Posted by John 2003.10.26, 13:33
Remember that political audiences in the past were far different than they are now. Voters consisted primarily of educated white males until the 20th century despite efforts to expand the practical right to vote. And while educated white males still vote in very high percentages, the political audiences now consist of a large slice of the population whom do not all have the education required to understand and digest large sentences with complex vocabulary.
It’s not that people in the 19th century would have been any more likely to understand such things, it was just that the people that couldn’t understand it didn’t really matter that much to politicians.
Plus, modern media has forced things to be more concise… like it or not, the soundbite is the most important tool in modern politics.
Posted by Tim 2003.11.01, 00:33
Read “Mother Tongue” by Bill Bryson - he deals with langauge being a moving target and subject to constant change and evolution.
Posted by Tim 2003.11.01, 00:34
Obviously I meant “language”. I should’ve previewed ;)
Posted by Heather M 2003.11.05, 12:10
I’m a writing teacher and an English as a Second Language teacher, and I believe that today that’s the same thing.
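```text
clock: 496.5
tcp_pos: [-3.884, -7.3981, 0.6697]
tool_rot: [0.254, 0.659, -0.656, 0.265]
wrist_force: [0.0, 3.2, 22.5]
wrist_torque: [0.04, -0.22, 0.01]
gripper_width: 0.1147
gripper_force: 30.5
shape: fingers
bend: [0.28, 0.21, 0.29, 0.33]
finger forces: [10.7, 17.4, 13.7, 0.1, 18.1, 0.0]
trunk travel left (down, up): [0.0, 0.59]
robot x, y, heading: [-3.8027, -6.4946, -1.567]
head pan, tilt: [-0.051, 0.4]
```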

Written English is another language than spoken English anymore, and it’s one that the average (I stress “average”) American high school graduate no longer knows.
However, I don’t blame the 60’s or the counterculture. Most counterculture denizens were & are frighteningly literate. I think that writing is no longer a survival tool in this visual age; therefore, the spur to learning it (and a spur is neccessary because it’s hard & takes focus & concentration & time & calories expended as work ) has been removed. A visual, nonliterate, stupid asshole like Bush can be president today because he can do it all without having to read or write.